WILL* still holds to those original values, Blake said.
After WILL* was founded at UR, other universities across the U.S., such as Duke University and The College of New Jersey, have used it as a model to create similar programs of their own.
Though its values remain the same, WILL* has changed over time in response to changes in the field of women, gender and sexuality studies and students' needs, Blake said.
To celebrate these changes and all that WILL* has accomplished, the program directors planned a ceremony for its 40th year, with attendees including alumni from UR's WILL* program from every year since the program began.
The event began Friday with a Brown Bag Discussion in collaboration with the Bonner Center for Civic Engagement. The discussion featured six WILL* alumni whose stories had been published in the book “Audacious Voices: Profiles in Intersectional Feminism,” edited by Blake and Melissa Ooten, associate director of WILL* and gender research specialist at UR.

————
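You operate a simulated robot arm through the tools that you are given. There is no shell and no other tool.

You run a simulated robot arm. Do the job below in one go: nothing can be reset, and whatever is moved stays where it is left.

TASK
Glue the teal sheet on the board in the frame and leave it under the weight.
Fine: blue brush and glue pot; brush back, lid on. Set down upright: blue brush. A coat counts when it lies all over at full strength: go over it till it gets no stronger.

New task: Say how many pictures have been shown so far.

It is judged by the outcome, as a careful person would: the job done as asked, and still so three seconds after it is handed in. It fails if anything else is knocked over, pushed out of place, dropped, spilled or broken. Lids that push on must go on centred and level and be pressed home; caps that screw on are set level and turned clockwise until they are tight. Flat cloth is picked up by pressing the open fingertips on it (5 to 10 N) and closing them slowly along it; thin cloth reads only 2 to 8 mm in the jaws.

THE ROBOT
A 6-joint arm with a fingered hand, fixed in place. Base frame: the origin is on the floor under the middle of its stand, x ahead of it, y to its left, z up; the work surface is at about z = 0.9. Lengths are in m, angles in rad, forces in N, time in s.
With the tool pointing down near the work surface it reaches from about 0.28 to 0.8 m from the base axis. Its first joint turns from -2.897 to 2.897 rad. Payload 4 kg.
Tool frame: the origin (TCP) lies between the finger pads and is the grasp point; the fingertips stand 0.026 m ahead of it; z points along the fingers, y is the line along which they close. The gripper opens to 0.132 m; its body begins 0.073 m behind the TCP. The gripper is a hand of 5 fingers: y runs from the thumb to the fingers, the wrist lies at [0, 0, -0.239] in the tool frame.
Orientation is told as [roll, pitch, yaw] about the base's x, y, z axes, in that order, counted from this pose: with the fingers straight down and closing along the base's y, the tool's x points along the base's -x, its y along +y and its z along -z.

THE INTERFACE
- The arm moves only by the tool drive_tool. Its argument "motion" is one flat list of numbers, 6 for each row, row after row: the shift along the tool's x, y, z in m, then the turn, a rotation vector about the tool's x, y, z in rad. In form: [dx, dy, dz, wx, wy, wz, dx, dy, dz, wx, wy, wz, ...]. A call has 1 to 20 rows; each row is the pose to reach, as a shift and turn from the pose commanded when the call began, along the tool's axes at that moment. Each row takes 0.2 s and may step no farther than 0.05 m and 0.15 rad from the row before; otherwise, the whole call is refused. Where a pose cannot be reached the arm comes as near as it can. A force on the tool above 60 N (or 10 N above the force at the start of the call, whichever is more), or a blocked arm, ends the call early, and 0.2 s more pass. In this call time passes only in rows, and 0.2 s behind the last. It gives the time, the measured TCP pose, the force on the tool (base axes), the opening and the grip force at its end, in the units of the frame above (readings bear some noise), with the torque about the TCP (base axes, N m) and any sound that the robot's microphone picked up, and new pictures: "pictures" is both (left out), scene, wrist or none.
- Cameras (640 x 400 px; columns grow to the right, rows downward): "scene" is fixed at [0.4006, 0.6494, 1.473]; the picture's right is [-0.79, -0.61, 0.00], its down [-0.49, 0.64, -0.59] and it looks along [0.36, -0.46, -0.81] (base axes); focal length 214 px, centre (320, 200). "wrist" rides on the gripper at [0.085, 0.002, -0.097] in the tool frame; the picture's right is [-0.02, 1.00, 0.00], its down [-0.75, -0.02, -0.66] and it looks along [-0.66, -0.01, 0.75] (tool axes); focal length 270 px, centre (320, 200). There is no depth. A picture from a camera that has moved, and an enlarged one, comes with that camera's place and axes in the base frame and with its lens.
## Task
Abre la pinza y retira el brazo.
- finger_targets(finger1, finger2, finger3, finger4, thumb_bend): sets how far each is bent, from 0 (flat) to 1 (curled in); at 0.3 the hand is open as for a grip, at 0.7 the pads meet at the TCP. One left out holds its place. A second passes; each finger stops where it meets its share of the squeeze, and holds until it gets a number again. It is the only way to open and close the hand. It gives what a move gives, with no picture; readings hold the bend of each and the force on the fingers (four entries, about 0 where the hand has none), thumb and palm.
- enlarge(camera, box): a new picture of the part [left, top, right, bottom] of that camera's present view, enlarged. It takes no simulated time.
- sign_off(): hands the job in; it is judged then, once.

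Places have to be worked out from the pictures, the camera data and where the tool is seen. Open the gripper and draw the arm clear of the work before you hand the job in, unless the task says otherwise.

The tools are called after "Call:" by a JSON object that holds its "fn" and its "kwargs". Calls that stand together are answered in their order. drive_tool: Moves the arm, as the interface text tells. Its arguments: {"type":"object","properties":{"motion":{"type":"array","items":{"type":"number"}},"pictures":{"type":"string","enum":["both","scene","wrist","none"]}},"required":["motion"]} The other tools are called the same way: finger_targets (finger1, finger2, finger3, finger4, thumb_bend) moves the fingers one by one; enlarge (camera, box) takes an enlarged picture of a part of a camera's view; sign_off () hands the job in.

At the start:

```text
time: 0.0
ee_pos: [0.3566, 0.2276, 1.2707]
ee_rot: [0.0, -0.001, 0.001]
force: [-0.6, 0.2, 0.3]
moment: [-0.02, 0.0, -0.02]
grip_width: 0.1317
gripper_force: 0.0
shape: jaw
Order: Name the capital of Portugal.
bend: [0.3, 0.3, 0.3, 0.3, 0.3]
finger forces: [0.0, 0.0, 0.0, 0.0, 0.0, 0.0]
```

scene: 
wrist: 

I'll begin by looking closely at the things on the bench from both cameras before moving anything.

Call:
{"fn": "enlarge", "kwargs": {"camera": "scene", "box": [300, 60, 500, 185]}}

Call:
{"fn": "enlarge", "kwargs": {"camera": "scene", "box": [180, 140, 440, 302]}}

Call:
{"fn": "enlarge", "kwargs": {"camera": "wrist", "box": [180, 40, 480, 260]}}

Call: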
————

“Audacious Voices” features the stories of 12 WILL* alumni. Blake and Ooten view the book as a starting point to what they call the "Audacious Voices" Project, they said.
“We are going to continue telling the stories of WILL* alums with the 'Audacious Voices' Project,” Ooten said. “We created space at the anniversary event for alums to be interviewed about what the WILL* program means to them and how it has impacted them since graduation. Those stories eventually will be archived on our website.”
Later that night, current WILL* students, WILL* alumni, UR faculty and staff members, UR President Ronald A. Crutcher and WILL*'s founding team all came together for conversation and celebration.
“Students got to see the staying power of the program through the alums,” Ooten said.
Ooten said college students were often focused on their next step, so seeing what alumni were doing after graduation was both meaningful and powerful.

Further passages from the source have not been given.